Market Data
Market Trends
Maybe the Worst Is Over?
While the number of stores closed
in 2012 increased by 9.6 percent over 2011, the amount of retail square footage
lost to the market decreased by 28.8 percent, according to the International
Council of Shopping Centers/PNC Research’s January report. In 2012, 46.5 msf of
retail space closed, compared with 65.3 msf in 2011. The amount of 2012 space
closed was more in line with the 46.7 msf of space closed in 2010, perhaps
indicating that retail is right-sizing itself due to smaller stores and better
locations.
Industrial Digs Up Best Five-Year Return
The Pension Real Estate
Association forecasters see the industrial sector providing five-year returns
of 8.5 percent annually, the highest of all property sectors, according to its
1Q13 Consensus Forecast survey of the NCREIF Property Index. In addition, while
multifamily returns are forecast to reach 9 percent this year, they decline
going forward to provide a five-year average of 8.1 percent annually. Office
and retail follow with five-year average returns of 8.0 percent and 7.9 percent
respectively. PREA firms surveyed include 28 large investment and adviser
commercial real estate companies.
"The growth trajectory should accelerate in 2014 with GDP growth ranging between 3 percent and 4 percent. Finally, after four years of sluggish growth, a very healthy U.S. economy is poised to emerge." — Kevin Thorpe, chief economist, Cassidy Turley
Briefly Noted
Hospitality
— Sequestration’s automatic spending cuts are slashing
federal travel budgets, one of hospitality’s most lucrative segments, says
HotelNewsNow.com. In 2011, local, state, and federal employees spent $30
billion in travel, according to the U.S. Travel Association.
Industrial — Net industrial absorption is expected
to jump from 18.4 msf in 1Q13 to 34.7 msf by year-end, according to Cassidy
Turley’s U.S.
Macro Forecast.

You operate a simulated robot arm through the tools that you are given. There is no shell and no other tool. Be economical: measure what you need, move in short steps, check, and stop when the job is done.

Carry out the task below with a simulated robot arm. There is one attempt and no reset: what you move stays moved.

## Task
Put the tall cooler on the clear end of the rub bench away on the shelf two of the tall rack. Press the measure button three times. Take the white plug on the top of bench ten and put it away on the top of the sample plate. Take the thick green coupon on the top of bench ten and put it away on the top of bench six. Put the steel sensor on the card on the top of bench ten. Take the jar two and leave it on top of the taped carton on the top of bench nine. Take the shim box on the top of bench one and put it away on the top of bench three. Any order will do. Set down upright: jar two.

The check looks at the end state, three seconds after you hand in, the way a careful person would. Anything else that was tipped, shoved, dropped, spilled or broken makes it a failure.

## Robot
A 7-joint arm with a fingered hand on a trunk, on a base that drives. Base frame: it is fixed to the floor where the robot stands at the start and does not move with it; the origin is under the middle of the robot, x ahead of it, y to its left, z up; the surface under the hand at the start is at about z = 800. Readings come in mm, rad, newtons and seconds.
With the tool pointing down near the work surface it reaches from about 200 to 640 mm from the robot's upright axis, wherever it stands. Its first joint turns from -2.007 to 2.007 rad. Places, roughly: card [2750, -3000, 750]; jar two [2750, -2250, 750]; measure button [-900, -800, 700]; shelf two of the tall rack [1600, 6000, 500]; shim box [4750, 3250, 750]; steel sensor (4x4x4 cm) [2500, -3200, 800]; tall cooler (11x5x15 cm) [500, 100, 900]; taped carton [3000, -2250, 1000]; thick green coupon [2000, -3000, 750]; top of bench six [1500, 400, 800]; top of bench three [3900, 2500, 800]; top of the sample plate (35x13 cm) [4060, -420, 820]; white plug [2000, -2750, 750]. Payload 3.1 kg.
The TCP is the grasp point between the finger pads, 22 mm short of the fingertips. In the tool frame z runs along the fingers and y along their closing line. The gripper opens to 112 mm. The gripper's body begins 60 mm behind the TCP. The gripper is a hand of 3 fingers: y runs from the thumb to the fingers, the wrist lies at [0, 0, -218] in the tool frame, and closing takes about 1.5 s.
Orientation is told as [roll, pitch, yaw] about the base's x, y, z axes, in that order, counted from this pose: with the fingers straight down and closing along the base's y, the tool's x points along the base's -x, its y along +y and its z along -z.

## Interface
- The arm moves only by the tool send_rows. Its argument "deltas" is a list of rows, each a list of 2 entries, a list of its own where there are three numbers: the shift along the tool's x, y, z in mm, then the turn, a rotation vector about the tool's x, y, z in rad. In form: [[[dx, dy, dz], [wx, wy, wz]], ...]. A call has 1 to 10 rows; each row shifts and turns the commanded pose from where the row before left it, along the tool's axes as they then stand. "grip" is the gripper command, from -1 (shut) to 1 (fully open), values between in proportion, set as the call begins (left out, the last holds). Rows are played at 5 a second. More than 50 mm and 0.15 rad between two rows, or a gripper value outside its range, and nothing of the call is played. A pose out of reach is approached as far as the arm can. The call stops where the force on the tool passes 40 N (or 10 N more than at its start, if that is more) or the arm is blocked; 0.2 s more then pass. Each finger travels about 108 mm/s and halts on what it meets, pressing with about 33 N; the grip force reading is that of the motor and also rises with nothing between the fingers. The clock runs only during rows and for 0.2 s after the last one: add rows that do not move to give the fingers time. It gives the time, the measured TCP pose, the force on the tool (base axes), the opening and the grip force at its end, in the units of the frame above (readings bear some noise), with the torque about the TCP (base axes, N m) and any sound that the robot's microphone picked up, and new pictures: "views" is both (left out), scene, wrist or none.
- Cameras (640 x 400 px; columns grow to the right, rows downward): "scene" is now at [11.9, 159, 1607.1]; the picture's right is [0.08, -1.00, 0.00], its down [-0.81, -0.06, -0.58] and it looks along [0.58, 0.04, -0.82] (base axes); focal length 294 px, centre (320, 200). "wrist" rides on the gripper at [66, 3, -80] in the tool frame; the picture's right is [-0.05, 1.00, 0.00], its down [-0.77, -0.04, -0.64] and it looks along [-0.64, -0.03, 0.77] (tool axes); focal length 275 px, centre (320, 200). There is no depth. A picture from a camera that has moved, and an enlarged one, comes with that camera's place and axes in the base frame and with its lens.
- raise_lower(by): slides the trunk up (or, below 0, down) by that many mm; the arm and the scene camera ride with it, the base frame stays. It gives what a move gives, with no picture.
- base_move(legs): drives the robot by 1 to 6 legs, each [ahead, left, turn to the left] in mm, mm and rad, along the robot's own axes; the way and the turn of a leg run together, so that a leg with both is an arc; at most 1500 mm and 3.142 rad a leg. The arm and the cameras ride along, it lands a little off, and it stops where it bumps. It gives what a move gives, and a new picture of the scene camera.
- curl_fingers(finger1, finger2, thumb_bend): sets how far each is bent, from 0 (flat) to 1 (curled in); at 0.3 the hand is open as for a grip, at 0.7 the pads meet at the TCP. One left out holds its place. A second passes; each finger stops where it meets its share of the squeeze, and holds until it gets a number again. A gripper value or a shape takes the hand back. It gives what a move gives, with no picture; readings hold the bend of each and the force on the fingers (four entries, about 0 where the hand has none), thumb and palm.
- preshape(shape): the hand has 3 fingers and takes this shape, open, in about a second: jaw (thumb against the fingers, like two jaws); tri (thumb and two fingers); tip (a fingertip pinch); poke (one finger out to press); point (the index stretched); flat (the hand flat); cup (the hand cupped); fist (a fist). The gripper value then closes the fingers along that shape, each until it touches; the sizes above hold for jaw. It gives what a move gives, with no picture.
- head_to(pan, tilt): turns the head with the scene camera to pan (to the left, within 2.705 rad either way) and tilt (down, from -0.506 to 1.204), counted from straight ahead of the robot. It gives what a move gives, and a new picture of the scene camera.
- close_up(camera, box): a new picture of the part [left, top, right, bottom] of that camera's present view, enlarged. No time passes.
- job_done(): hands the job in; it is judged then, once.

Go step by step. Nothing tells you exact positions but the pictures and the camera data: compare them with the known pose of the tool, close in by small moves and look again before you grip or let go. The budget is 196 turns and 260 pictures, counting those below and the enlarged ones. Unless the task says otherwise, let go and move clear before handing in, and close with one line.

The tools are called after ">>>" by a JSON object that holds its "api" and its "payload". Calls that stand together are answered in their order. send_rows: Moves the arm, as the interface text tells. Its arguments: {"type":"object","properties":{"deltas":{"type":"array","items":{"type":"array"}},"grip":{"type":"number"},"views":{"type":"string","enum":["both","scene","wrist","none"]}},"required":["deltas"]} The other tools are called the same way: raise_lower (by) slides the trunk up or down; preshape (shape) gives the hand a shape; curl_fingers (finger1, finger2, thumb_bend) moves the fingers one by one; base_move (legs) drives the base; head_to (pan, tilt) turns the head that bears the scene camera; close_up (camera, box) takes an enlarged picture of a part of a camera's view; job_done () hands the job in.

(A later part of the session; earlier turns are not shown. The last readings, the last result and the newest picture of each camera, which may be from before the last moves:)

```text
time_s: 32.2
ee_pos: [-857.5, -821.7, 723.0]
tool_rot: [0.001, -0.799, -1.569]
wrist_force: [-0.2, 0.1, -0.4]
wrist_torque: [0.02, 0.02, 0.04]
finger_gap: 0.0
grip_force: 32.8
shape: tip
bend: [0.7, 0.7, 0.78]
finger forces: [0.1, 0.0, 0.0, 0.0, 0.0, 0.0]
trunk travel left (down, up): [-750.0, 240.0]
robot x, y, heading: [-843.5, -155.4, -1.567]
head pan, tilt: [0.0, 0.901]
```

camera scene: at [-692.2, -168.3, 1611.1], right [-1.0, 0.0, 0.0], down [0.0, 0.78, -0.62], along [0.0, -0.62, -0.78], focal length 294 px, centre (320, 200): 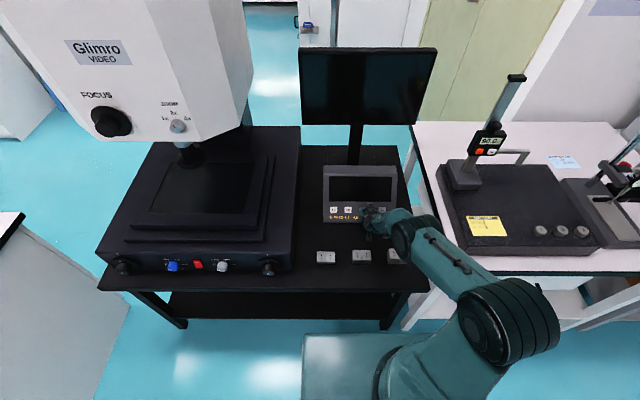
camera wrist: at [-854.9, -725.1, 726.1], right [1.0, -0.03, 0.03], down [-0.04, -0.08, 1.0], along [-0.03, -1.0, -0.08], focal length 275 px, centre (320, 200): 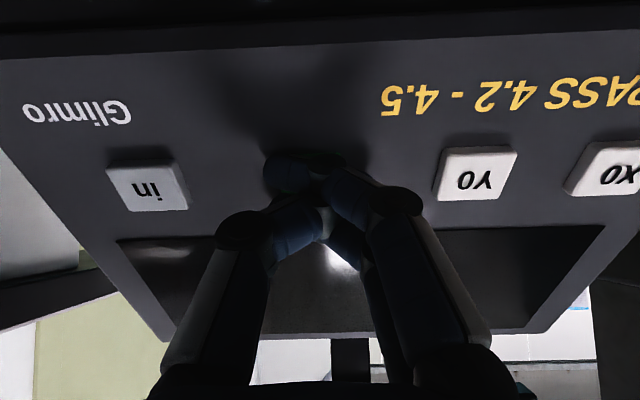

Asking
rents are projected to increase from $5.03 to $5.12.
Multifamily — The robust apartment market has two
more years of improving fundamentals, according to Wells Fargo Securities 4Q12 Commercial Real Estate
Chartbook, and
little to fear from the current uptick in the rental home market. “The talk of
a permanent shift toward renting homes instead of buying them is considerably
overblown,” the report states, predicting a return to homeownership as the
economy improves.
Office — While 1.7 million office-using jobs
were lost in the recession, 1.8 million have been gained, primarily in professional
and business services, according to Jones Lang LaSalle and the Bureau of Labor
Statistics. Of the jobs added in February, 42 percent were office jobs, with
PBS comprising about 75 percent, followed by temporary help services and
financial services.
Retail
— In 4Q12, shopping centers posted a net operating income psf gain of 4.3
percent over 4Q11, according to the National Council of Real Estate Investment
Fiduciaries and the International Council of Shopping Centers. Power centers
posted a 7.7 percent YOY NOI gain, followed by super-regional malls at 4.6
percent, and neighborhood and community centers at 3.8 percent. Regional malls
had the lowest gain at 0.4 percent.
Suburban Bargains
Office
tenants willing to locate in the suburbs of some of today’s hot markets face
more space options and much lower rents than CBD locations. In addition,
suburban rents are not rising as quickly as downtown rents, according to CBRE.